After he retired as a marriage registrar, Donegal-based Brian Barr created a company called Irish Ceremonies to cater for growing demand for secular ceremonies. He has officiated at civil ceremonies at locations as diverse as a Buncrana beach to the Grianan of Aileach, a Celtic ringfort. There are obstacles, however.

"The Irish Catholic mammy typically wants their daughter or son to get married in a chapel -- they wouldn't mind if they married a Protestant as long as it was in a chapel," Brian says.

"I try to involve the parents from the very start by asking for their blessing. When there are family difficulties, I try to work through them, even if it means going to their house and talking them round."

Anthony Byrne from Dublin says his mother "raised an eyebrow" when he and his wife Deborah opted for a small civil ceremony instead of a church wedding four years ago and then decided not to baptise their daughter Lily, now almost three.

"When I was an altar boy, the conversations in the vestry were always about the collection takings and it opened my eyes to how the church was an organisation," Anthony says.
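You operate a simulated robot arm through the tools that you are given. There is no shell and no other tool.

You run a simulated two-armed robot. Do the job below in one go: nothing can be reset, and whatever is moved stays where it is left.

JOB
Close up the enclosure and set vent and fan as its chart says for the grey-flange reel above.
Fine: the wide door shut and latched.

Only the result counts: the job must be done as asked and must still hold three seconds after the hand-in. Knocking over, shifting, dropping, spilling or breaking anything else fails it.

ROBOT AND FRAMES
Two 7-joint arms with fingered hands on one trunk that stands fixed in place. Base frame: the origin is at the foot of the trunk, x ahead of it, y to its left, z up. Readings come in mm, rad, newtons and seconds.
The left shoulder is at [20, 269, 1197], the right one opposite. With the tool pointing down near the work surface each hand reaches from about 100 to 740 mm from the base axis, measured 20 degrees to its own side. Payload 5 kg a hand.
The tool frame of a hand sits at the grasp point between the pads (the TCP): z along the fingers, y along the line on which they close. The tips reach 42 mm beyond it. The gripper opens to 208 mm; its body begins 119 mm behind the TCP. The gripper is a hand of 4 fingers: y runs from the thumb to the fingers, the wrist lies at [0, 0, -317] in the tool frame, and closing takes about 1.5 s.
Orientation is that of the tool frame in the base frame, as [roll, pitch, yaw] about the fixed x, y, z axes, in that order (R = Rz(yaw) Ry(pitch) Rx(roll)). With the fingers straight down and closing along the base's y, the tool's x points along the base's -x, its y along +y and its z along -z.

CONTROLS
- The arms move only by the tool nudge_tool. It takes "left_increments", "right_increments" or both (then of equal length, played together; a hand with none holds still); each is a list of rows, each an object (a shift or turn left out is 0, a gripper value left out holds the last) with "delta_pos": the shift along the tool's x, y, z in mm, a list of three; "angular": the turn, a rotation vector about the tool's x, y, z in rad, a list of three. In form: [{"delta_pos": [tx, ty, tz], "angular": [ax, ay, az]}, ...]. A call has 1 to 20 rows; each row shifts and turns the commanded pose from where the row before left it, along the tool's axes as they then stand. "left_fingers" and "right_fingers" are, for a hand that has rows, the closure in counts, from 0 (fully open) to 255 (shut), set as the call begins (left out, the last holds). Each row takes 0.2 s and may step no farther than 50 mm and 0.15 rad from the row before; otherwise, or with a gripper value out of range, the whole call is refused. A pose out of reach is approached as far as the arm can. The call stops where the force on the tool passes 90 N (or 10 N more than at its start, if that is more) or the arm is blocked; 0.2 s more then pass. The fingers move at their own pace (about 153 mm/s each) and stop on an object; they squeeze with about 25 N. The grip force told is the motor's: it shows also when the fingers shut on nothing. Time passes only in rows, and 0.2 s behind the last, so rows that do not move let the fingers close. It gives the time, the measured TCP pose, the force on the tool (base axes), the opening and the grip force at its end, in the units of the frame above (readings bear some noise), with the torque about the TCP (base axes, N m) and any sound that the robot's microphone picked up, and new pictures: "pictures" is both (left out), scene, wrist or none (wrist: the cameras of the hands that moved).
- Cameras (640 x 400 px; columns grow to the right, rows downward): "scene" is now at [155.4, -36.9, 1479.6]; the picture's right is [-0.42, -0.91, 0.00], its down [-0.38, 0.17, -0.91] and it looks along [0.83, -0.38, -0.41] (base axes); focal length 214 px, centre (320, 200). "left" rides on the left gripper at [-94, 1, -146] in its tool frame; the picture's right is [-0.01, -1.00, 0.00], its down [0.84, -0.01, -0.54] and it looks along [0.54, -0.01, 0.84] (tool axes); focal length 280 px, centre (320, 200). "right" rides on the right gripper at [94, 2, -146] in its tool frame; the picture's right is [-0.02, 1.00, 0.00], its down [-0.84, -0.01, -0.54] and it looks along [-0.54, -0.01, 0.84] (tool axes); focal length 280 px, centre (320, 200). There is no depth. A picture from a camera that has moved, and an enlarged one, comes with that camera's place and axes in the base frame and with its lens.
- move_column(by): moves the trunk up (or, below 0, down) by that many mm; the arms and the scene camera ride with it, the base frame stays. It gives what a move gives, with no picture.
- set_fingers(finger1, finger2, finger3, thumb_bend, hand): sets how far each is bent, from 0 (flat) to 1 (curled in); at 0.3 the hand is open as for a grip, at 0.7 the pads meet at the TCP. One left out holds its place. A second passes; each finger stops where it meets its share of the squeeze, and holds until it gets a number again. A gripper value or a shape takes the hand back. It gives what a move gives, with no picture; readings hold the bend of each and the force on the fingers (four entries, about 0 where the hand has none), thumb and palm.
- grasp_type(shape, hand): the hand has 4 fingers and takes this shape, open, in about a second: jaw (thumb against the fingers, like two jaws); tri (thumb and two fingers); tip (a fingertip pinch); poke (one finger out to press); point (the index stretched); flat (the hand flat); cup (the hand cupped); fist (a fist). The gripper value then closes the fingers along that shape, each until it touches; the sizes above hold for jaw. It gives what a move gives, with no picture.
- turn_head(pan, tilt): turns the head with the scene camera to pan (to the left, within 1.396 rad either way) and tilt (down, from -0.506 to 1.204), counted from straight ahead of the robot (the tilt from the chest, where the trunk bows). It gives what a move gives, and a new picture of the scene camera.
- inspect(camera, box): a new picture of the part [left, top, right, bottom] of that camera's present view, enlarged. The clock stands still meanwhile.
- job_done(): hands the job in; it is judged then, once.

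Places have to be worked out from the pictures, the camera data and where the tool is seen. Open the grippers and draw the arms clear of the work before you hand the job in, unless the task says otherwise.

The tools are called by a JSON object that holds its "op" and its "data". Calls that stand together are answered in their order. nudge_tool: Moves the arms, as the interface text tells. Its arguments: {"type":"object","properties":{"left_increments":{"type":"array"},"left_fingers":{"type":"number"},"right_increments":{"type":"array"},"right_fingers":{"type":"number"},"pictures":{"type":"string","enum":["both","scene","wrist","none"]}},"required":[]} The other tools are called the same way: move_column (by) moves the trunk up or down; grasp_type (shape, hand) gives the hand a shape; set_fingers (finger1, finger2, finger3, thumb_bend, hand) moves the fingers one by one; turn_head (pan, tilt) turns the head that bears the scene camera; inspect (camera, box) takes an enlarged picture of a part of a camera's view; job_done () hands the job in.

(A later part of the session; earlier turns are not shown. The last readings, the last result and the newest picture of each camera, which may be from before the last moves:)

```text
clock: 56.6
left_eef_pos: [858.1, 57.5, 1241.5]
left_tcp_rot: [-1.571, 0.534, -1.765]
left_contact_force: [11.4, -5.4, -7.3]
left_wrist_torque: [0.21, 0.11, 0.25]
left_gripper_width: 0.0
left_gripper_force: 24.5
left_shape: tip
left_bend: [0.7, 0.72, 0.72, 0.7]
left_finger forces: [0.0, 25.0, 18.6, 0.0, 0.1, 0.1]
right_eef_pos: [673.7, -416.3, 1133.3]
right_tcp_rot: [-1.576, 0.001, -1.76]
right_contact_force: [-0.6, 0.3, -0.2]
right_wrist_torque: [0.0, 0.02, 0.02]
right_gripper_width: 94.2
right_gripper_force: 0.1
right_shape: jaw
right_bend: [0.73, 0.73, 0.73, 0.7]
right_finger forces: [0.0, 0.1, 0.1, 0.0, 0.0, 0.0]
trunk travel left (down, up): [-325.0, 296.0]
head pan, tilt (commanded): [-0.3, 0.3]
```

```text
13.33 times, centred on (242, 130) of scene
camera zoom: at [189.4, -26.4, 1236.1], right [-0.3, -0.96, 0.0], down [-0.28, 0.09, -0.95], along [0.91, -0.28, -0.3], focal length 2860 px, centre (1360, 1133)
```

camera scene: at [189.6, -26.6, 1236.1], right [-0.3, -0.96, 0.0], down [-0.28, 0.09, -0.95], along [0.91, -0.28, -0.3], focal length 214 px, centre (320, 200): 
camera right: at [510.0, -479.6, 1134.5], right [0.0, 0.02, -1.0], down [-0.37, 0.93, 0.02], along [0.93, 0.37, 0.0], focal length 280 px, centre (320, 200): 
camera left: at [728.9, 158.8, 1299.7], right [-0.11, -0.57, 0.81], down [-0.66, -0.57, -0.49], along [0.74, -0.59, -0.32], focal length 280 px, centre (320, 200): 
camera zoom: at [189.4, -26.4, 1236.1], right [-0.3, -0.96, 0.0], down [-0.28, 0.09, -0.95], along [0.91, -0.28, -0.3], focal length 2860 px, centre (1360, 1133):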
"I employ and like people with faith, as they tend to have a strong moral compass. But when it came to our wedding, the idea of a pre-marriage course and taking advice from a priest on how to conduct family life seemed ridiculous to us.

"My own mother was saying my daughter is probably the first in our family not to get christened, so it was a big deal. But a baptism involves the absolution of original sin and we didn't feel Lily needed to be absolved of any sin. We decided to go with our own values on that. We have no regrets."